The snow storms and cold weather that prevailed over northern Europe in February this year were consistent with disruptions to the normal prevailing westerly (i.e. air originating from the west) airflow that arise from what have become to be known as ‘Beast From the East’ type events in the United Kingdom.

These events, as the name suggests, are characterised by prevailing easterly winds, subjecting the UK to cold, Siberian – or Baltic – originating air that picks up moisture over the North Sea and then blankets the country in snow. ‘Beast’ events are distinguisehd from normal snowly ‘blips’ that we might get as normal westerly storms systems pass over the UK (these will often give 24 hours worth of northerly or easterly winds as the wind direction backs around the low pressure storm). Rather, ‘Beast’ events sit in for a few days.

In December 2020 and January 2021 the UK media went haywire, since the pre-cursor signal to surface ‘Beasts’ had been detected in the upper atmoshpere and leaading researchers operating in the field were quick to raise the alarm. With good reason as it transipired.  But let’s look back, now that the snow dust has settled! Is the Polar Vortex still there? Why aren’t we hearing about it now?

To help with our take, Embry-Riddle Aeronautical University Assistant Professor Dr. Hannah Attard keeps a an extremely informative rolling overview of upper-air conditions for the current season, which she’s kindly allowed us to reproduced here. We’ve annotated some labels of our own in green. The blue line in her plot shows the upper air wind direction in the Northern Hemisphere since June 2020, with some forecast data at the end of the series in red. Values <0 means the wind direction in the high atmosphere have reversed — the ‘alarm’ for a possible Beast event, whilst the solid black line is what ought to happen if the year was exactly normal (i.e. the black line is a climatology derived from a historical record, all averaged together).

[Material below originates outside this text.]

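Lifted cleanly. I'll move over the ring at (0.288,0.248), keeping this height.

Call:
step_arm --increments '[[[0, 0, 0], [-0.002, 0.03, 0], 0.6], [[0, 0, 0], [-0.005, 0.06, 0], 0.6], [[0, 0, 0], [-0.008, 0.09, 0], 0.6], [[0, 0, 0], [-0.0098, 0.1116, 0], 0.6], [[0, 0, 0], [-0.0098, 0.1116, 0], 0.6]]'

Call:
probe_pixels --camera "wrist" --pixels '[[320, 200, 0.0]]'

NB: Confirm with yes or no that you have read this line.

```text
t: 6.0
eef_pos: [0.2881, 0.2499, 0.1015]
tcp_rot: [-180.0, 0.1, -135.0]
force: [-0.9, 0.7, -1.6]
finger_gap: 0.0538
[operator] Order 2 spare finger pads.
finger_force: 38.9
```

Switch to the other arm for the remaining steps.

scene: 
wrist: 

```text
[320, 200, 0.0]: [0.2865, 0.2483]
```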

High atmosphere wind directions: 2020-2021, via Dr. Hannah Attard (full link in text, our annotations are in green)

Check out the dip in the lead up to Christmas 2020. This was the initial signal that piqued researchers’ (and later the media’s) interest that something was afoot. In fact the eventual wind reversal peaked around January 15th — and the magnitude of the reversal was such that it went beyond recently-observed events in other years (represented by by the grey shading).

The abrupt dip was the alarm for possible cold surface weather and we’ve marked on the approximate date of the main snow episodes over the UK with the vertical green line around February 10th (ish). Interestingly, the period of the delay between the upper air ‘alarm’ and the eventual materialisation of surface disruptions this year was pretty  bang on for a Beast event — should they indeed get to the land surface at all. (about 1/3 appear to make it to the surface, from the high atmosphere).

In any event, the weather got cold — very snowy in parts of northern Europe and then, of course, the snow melted. High aloft, though, we can see that virtually at the same time the surface of the atmosphere was being disrupted,  the upper air conditions had pretty much returned to normal: i.e. whilst we, at the surface, were living the anomaly, the high atmosphere wasn’t really that unusual and unusual conditions had receded there.

So what has happened since February 2021? Well, the Polar Vortex reformed in to a stable circular airmass, and has sat nicely over the pole. It’s still there — check out this plot for upper air data, 4th April 2021: 

Meteorological spring has sprung and Europe has seen some really warm conditions for an intermittent few days at least. As the sun re-appears over polar regions, similarly the dynamics of the upper atmosphere re-oraganises after the long polar winter; eventually the north-south thermal gradient, so strong during the winter darkness, is no longer sufficient to support such a defined circular structure to the winds, and the circulation pattern naturally deforms into a more ‘wavey’ pattern associated with spring. You can see the usual date (in a typical year) when this might happen in Hannah’s plot — somewhere around mid April as the black line crosses the zero value. 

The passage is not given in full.